追加告発となった利害誘導罪について、元・テレビ朝日法務部長の西脇亨輔弁護士に取材した。
「買収罪は選挙運動をした人に直接おカネなどを渡した場合に成立するものですが、今回の場合、斎藤知事側はPR会社の社長に直接おカネを支払ってはおらず、形式上は会社に支払っている。このため『社長と会社は全く別』と強調して買収罪にはならないと反論する可能性があります。

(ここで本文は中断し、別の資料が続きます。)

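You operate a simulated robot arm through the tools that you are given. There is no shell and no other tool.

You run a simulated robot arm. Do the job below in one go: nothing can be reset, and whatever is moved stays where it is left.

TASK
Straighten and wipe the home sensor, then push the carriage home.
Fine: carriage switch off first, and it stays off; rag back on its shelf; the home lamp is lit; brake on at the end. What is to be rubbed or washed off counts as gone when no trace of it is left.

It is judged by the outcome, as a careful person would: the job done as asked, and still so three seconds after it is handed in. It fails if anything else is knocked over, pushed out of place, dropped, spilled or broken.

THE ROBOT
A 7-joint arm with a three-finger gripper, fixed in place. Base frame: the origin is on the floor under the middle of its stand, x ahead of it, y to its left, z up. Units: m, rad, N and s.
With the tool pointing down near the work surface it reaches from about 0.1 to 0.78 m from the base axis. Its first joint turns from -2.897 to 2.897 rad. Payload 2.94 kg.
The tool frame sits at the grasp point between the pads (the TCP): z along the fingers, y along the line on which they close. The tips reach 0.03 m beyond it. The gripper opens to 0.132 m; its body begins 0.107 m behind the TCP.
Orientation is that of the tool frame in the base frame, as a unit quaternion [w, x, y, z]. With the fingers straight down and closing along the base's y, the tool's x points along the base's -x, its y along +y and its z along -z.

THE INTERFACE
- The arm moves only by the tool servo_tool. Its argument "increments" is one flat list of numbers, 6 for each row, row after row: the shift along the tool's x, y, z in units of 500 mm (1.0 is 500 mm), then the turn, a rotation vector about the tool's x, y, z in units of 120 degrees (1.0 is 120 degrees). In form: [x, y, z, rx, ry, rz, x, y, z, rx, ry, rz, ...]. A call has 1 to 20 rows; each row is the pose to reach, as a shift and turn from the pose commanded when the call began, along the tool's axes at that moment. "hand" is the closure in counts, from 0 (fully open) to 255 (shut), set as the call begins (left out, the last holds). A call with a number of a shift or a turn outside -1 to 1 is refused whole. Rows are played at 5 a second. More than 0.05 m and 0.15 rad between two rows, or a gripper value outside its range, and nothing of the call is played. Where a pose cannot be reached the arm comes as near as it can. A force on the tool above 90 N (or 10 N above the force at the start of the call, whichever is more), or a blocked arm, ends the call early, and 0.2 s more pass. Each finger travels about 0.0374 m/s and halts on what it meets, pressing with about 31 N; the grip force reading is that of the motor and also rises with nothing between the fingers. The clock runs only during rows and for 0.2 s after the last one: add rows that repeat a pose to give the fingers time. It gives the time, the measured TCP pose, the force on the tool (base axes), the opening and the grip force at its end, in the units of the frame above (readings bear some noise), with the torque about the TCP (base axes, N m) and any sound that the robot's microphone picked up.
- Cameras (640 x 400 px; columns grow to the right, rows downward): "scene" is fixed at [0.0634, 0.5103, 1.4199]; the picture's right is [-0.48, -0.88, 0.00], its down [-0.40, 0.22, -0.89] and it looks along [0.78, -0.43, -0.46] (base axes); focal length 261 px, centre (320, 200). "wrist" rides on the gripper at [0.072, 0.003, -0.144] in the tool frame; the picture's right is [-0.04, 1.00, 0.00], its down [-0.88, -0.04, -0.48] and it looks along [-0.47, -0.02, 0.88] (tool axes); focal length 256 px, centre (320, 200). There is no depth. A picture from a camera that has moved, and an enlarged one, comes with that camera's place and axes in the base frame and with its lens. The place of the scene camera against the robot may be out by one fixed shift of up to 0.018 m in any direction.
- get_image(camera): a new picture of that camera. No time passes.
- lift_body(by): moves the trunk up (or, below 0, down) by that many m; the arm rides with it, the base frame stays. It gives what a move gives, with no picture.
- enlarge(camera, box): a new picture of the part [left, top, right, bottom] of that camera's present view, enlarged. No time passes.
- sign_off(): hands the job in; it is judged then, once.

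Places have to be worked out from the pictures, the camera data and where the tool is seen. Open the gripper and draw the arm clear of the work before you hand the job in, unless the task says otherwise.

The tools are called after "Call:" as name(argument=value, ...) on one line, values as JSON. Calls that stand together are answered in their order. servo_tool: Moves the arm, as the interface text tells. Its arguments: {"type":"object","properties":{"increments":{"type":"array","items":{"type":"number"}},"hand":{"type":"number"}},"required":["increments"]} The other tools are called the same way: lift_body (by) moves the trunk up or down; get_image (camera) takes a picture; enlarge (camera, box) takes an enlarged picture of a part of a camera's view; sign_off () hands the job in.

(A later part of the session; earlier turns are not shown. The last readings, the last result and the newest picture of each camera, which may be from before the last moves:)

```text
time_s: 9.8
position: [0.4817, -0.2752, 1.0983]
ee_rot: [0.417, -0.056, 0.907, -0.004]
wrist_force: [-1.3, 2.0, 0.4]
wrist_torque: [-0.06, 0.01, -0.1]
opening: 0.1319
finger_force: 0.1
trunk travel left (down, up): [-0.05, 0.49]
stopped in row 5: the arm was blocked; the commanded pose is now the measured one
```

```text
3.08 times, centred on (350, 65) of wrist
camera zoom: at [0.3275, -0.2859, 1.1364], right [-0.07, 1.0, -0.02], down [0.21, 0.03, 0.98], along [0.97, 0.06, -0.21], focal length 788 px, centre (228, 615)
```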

しかし利害誘導罪を使えば、女性社長とPR会社は関係が深いので、その会社に利益を与えることで社長を選挙運動に誘導したとして罪に問える可能性が広がる。会社や団体との利害関係を利用して、社員や構成員などに投票に行かせたり選挙運動を手伝わせるよう誘導したら、利害誘導罪が成立し得ます」
それでも、女性社長は、
「会社の利益とは関係なく、もともとボランティアをするつもりだった」
と主張することも考えられるが、西脇弁護士によれば、
「選挙の2ヵ月前に斎藤元彦氏自らPR会社に行って社長と会い、直後に会社への業務発注と社長の選挙運動参加が決まっている。この時系列からすると、言い訳が通るかは疑問です」
まだ完全に逃げ道が塞がれたようではないが、斎藤知事の“包囲網”は間違いなく狭まっているようだ……。